L’initiative citoyenne fait beaucoup parler d’elle actuellement via un projet lancé par des citoyens désireux d’aider les migrants une fois ceux-ci arrivés dans l’Union européenne (voir La Réplique précédente). C’est surtout pour son inefficacité et son manque de clarté vis-à-vis des citoyens qu’elle est connue. Parmi les nombreuses critiques qui lui sont adressées, la complexité du processus est un élément de poids. De plus, la Commission européenne ne met pas en place de directive pour les initiatives acceptées.

L’institution n’est pas insensible à ces diverses remarques et a décidé de réformer cette participation citoyenne.

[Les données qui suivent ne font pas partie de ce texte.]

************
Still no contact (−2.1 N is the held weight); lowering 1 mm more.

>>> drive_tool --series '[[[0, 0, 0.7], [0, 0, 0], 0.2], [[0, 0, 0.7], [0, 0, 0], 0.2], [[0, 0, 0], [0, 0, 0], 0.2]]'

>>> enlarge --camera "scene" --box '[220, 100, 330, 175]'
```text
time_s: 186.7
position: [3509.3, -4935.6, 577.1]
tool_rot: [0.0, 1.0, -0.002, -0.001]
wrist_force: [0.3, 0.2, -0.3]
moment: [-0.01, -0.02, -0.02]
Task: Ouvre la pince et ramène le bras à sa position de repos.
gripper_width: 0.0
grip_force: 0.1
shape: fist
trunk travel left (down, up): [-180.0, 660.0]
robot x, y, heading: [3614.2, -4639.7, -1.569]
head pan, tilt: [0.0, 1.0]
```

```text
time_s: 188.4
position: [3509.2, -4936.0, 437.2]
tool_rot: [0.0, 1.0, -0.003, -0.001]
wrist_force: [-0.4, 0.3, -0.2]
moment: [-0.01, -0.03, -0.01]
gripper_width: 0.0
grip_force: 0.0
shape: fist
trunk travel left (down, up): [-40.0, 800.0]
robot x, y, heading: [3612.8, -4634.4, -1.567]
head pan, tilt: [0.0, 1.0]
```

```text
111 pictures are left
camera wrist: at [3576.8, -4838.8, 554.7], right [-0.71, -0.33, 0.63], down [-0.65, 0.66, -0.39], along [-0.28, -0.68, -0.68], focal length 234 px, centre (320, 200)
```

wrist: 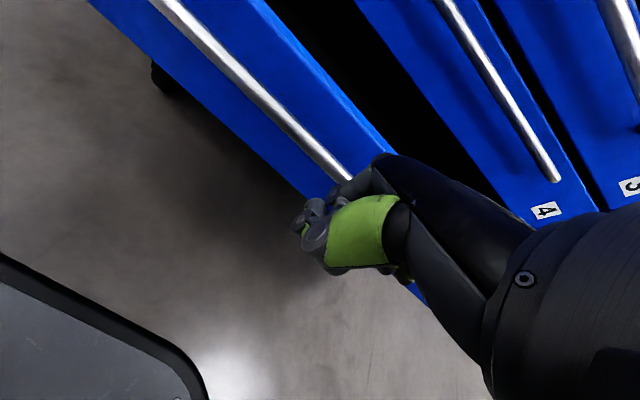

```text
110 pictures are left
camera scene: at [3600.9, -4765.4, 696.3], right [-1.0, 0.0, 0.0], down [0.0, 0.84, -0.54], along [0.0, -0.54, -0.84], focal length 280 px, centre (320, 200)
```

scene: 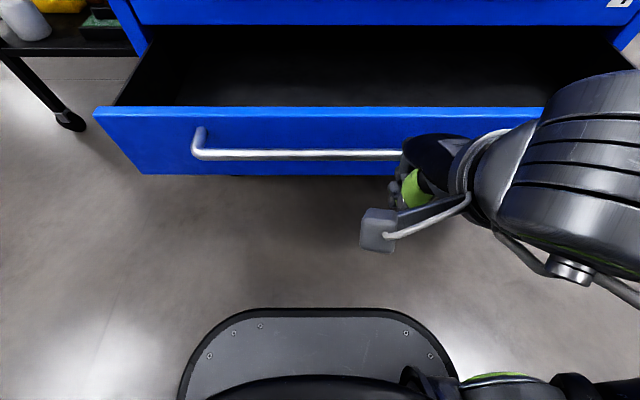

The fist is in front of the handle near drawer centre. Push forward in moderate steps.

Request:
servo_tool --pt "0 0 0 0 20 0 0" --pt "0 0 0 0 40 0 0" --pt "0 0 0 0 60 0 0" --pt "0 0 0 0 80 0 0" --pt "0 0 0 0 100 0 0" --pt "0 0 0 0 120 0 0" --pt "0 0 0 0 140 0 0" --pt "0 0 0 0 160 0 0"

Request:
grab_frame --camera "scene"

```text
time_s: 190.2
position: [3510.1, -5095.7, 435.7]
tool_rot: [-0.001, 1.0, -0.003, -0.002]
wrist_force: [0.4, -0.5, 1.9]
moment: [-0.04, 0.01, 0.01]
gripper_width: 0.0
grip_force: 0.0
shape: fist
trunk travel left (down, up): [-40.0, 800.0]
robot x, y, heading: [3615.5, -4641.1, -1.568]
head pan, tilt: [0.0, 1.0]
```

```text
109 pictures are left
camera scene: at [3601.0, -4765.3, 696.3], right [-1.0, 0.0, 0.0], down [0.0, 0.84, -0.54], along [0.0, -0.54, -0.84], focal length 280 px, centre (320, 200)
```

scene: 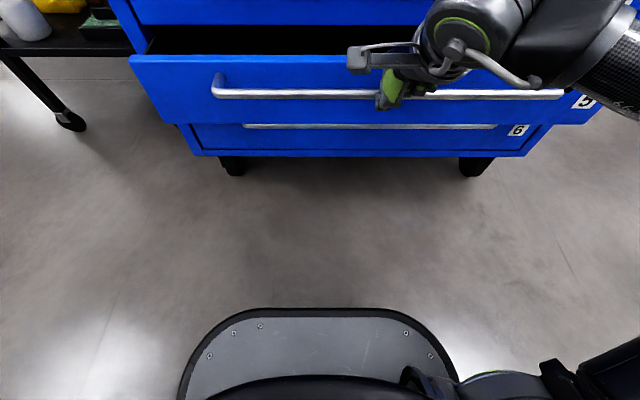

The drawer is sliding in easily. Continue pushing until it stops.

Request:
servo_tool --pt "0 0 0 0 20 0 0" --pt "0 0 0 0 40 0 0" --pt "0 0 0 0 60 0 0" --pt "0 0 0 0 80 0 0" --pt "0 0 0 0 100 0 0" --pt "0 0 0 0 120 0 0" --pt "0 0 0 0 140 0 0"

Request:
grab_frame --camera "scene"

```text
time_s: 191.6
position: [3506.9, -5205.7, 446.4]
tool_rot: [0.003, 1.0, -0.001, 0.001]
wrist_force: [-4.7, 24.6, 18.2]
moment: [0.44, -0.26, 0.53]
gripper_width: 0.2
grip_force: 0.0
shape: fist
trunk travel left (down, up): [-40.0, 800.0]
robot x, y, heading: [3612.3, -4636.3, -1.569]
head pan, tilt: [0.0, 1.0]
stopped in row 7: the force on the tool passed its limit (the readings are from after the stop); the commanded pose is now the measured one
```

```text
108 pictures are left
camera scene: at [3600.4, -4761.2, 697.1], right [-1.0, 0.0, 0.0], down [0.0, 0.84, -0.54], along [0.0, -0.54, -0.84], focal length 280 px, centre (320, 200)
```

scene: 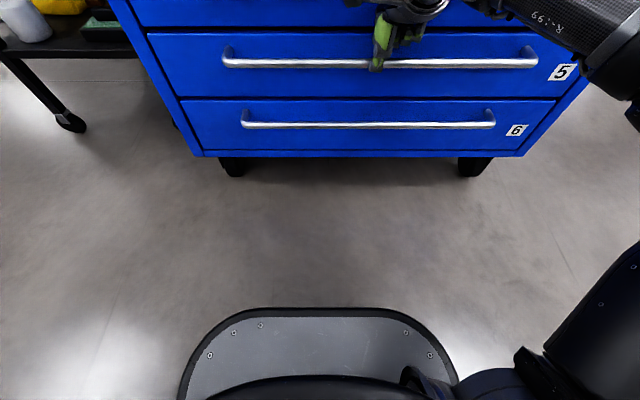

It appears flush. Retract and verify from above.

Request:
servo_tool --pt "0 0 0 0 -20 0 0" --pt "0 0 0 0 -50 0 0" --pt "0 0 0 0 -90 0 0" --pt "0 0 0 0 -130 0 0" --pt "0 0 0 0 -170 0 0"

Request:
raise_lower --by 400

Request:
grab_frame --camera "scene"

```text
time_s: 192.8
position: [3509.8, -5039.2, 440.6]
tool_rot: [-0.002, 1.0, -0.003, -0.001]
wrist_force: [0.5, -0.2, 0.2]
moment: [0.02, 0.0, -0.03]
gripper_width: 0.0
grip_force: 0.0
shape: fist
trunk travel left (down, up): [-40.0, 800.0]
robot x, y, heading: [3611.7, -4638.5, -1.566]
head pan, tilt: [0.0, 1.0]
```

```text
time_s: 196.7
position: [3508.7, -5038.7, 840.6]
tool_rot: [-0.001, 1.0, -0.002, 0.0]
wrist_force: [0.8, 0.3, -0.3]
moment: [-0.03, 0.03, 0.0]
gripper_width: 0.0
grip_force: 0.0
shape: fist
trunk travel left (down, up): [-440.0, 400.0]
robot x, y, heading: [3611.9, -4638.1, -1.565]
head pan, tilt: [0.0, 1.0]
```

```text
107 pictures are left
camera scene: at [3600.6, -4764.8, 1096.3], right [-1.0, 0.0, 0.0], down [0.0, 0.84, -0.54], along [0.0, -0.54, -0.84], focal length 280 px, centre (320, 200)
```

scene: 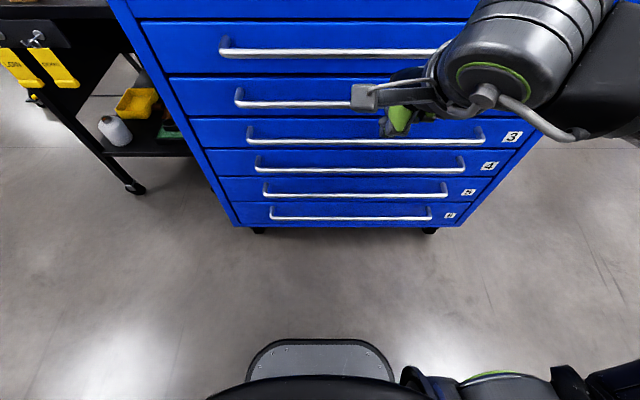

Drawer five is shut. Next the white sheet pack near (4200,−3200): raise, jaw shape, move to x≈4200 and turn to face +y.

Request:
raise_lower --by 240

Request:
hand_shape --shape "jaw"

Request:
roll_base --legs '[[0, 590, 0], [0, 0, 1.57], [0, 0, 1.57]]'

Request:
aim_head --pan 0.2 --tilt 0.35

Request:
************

Réformer l’initiative citoyenne, projet indispensable

 La Commission a adopté une proposition visant à réformer l’initiative citoyenne le 13 septembre 2017. Frans Timmermans, premier vice-président de la Commission, a affirmé que la Cour de justice avait encouragé la Commission à fournir de meilleurs résultats à propos de l’initiative européenne. Il est en effet utile de rappeler que les résultats ne sont pas encourageants. Depuis 2012, 56 initiatives ont été proposées et seulement 3 ont atteint la dernière étape du processus. Aucune d’elle n’a fait l’objet d’une directive précise émanant de la Commission ce qui est pourtant le but de cette forme de démocratie participative.

De plus, beaucoup de projets ont également été refusés car une des parties de celui-ci ne dépendait pas du champ d’application de la Commission et ce point-là a été abordé lors de la proposition de réforme de septembre 2017.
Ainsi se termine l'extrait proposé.